## Source excerpt
[Start]

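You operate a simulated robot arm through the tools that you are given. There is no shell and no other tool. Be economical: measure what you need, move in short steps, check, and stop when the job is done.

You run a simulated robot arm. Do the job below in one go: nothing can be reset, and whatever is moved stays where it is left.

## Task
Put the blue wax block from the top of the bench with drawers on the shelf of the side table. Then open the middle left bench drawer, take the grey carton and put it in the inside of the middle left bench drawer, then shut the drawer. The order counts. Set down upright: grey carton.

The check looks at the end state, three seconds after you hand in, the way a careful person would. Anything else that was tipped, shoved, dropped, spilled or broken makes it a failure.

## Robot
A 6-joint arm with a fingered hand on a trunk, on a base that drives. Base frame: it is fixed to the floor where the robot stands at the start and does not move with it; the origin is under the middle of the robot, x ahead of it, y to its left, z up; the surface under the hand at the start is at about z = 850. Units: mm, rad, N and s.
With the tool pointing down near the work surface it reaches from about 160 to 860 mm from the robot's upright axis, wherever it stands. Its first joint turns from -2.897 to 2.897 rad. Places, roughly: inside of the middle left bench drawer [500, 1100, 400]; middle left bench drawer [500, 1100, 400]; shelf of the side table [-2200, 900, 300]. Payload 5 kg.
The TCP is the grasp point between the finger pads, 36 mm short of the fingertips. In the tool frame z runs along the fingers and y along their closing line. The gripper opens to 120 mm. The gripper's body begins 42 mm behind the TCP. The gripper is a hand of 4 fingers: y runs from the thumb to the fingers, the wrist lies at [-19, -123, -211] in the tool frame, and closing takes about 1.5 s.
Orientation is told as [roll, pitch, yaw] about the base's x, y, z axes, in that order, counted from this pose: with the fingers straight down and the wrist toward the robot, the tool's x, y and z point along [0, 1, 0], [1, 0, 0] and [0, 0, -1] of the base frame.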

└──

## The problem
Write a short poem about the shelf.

[End]

## Page extract
[Start]

One in seven Israelis over age 20 has felt poor over the past year, according to a survey by the Central Bureau of Statistics released Tuesday. Many people say they can’t afford food, heating and other necessities.
The survey, which was based on questions asked last year, actually shows that fewer Israelis — 14.5% — felt they were poor than were actually living under the poverty line as estimated by the National Insurance Institute — 19.4% of families and 23.5% of individuals.
Only 725,300 Israelis felt poor, while 1.75 million were living under the poverty line, which is defined as half the median income per person — this halfway number is 2,256 shekels ($605) a month. The poverty figures are part of a wider survey that the statistics bureau is conducting.
The figures provide further evidence that Israel is failing to address its high poverty rate despite its strong economic growth. Earlier this year, the War on Poverty Committee recommended a host of measures to address the problem, but the government budgeted for just a fraction of them to get under way next year.
The statistics bureau found that the poverty feeling was far more prevalent among Israeli Arabs, of whom 29% felt poor during the past year, compared with just 12% of Israeli Jews. Among Jews, this feeling was most prevalent among the ultra-Orthodox, of whom 22% said they felt poor. That compared with 10% for secular Jews and other religious Jews.

[End]

Extend the page extract, starting right after its last sentence.

In Jerusalem, 45% of Arab residents reported feeling impoverished, as did 18% of Jews, even though the city has a high proportion of ultra-Orthodox Jews. In B’nei Brak, another heavily ultra-Orthodox community, the number was only 15%.
Among Israel’s biggest cities, Rishon Letzion residents were the least likely to feel they had lived in poverty over the past year, with a rate of just 5%.
Meanwhile, 16% of Israelis reported that they had forgone food purchases because they could not afford it. In Jerusalem, the percentage was 27% — 34% for the city’s Arab population. In Bnei Brak the number was 22%; in Ashdod in the south it was 18%. In the Tel Aviv suburb Ramat Gan the number was just 7%, while in Tel Aviv itself it was 6%.
Some 11% of Israelis said they had forsaken a hot meal at least once every two days during the past year because they couldn't afford it.
In the poll, heating and air conditioning were sacrificed by many Israelis for financial reasons. In Jerusalem, the figure was 58%, more than twice the rate in Tel Aviv at 27%. Some 42% of Israelis didn’t seek the dental treatment they needed because they couldn’t afford it, although in Tel Aviv the rate was half that.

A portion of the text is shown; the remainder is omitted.